Throughout retirement, Rozelle served his successor, Paul Tagliabue, as a close advisor.
He was always reluctant to talk about it, though, preferring to reminisce about the Rozelle years in the NFL's New York office. He believed, for example, that his major contribution to the league and American sports fans was not the Super Bowl, and not "Monday Night Football," but the two acts of Congress assisting pro football that were passed after he lobbied for them at length in Washington.
One law allowed the game's two 1960s leagues, the NFL and American Football League, to end their long, costly war over expensive new players.
"We needed that legislation to have a merged league and to have the Super Bowl," he said. "Without it, antitrust challenges would have stopped us."
In an earlier year, Rozelle had persuaded both houses of Congress to authorize single-network NFL television.
That's the law that shielded the NFL from antitrust TV suits, leading to revenue sharing and roughly even prosperity for most clubs--a prosperity that now eludes those who don't bank heavy luxury-box receipts.
"Many NFL cities, Green Bay included, wouldn't be in football today if they had to negotiate their own TV contracts," Rozelle once said.

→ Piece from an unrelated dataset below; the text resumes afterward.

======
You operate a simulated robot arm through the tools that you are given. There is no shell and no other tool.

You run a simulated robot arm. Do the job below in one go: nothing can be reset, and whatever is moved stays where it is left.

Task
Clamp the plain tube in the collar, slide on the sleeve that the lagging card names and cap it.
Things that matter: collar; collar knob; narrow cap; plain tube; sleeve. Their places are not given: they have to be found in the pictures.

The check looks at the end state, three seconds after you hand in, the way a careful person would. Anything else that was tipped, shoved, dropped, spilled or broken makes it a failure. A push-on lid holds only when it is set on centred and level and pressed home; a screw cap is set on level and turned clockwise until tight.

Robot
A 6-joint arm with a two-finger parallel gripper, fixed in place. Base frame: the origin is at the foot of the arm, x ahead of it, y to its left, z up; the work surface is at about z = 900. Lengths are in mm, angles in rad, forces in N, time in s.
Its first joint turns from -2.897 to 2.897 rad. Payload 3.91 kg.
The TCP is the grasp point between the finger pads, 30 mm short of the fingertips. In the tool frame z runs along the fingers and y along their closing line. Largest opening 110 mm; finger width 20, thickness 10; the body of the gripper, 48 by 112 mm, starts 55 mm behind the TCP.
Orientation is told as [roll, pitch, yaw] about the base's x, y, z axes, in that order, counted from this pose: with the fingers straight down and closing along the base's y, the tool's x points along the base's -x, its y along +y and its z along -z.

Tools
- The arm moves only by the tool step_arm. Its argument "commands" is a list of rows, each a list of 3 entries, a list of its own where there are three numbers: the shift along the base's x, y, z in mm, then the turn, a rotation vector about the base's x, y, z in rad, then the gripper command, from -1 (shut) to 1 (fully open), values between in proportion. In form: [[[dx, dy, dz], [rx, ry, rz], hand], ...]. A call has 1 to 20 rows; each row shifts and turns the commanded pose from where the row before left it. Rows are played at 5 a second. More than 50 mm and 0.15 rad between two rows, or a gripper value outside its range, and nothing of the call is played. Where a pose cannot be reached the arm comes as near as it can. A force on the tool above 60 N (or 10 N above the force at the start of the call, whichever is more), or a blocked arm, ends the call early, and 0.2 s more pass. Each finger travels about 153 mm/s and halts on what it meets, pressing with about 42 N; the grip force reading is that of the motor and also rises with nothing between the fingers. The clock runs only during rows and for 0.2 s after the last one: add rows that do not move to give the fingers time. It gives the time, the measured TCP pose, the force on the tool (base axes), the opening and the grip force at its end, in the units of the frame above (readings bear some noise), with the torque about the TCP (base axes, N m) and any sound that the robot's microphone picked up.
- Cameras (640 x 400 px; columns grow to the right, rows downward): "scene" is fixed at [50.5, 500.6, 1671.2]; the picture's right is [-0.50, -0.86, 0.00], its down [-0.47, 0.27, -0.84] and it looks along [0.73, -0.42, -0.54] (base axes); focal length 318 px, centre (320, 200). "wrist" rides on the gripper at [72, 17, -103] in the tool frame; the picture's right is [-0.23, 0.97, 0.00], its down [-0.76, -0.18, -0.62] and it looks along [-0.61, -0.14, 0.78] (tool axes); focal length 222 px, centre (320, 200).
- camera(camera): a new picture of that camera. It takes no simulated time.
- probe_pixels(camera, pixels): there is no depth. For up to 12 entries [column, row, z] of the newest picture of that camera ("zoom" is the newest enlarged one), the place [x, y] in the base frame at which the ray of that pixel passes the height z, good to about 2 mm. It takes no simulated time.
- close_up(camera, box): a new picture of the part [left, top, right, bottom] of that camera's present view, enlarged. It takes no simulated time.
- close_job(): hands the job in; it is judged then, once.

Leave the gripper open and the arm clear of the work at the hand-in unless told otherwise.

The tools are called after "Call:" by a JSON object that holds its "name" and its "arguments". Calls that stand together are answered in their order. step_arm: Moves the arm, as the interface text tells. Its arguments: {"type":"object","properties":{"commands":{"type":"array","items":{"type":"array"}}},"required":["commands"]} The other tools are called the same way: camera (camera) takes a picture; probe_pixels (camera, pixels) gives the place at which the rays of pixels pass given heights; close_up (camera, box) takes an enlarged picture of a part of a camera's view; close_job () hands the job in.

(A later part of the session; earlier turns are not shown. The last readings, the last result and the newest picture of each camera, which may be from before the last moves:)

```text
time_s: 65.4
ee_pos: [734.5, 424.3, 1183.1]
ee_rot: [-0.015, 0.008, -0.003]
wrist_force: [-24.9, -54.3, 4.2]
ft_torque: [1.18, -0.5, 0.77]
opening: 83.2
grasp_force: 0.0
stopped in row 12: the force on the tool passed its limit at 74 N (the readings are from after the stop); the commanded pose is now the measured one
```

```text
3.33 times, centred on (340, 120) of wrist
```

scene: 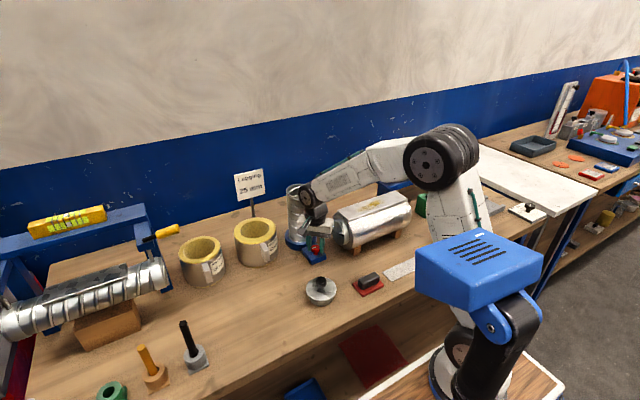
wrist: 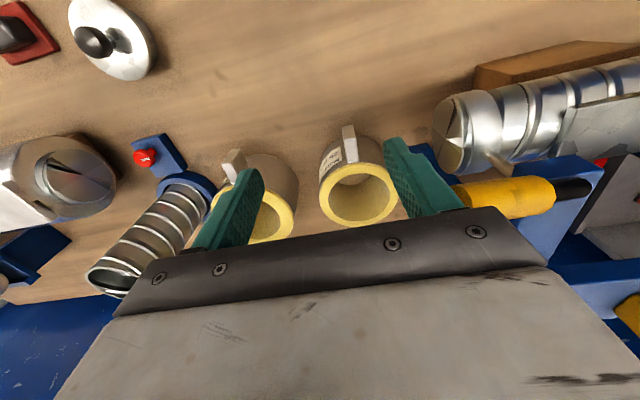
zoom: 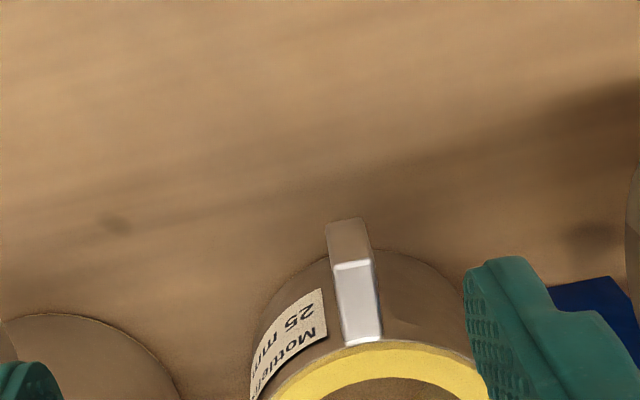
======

Rozelle in one of his late years acknowledged that he made a large personal sacrifice to get the NFL's first act of Congress on the books. On one occasion, for example, he spent an entire Washington night sitting up in a Watergate apartment.
The apartment was former Louisiana Sen. Russell Long's, where Rozelle, Long and several other senators partied until dawn.
"Russell was Huey Long's son," Rozelle said, referring to the former Louisiana political boss. "And he told Huey Long stories all night.
"One was about Huey's brother, Earl, who won a close election one year by promising the New Orleans Police Department that he would ease up on state gambling enforcement policies.
"When he didn't ease up, they complained to one of Earl's assistants, who went straight to the top and asked, 'What do you want me to tell them?'
"Said Earl, 'Tell them Earl lied.' "
As Rozelle's old friends talked about the old commissioner Friday night, they noted one 1990s irony: Rozelle's favorite stadium was the Los Angeles Coliseum, where the NFL's new group of club owners wouldn't be caught dead.
As commissioner, he put the first Super Bowl in the Coliseum, which still has the support of thousands of Los Angeles sports fans.
Rozelle, however, was always touchy about criticism that the NFL was reaching when it began identifying its Super Bowls with Roman numerals.
"It's not an affectation, as some charge," he once said. "It's for clarification. Our regular season is always played in one year, the Super Bowl in the next. When you say Super Bowl I, it helps you remember it as a 1967 game for the 1966 championship."
Secondly, he always maintained, the NFL didn't originate the Roman numeral custom.
"The newspapers started it," he said.
And he ought to know. To the end of his life, Rozelle subscribed to almost every major U.S. daily. His only known hobby was reading newspapers.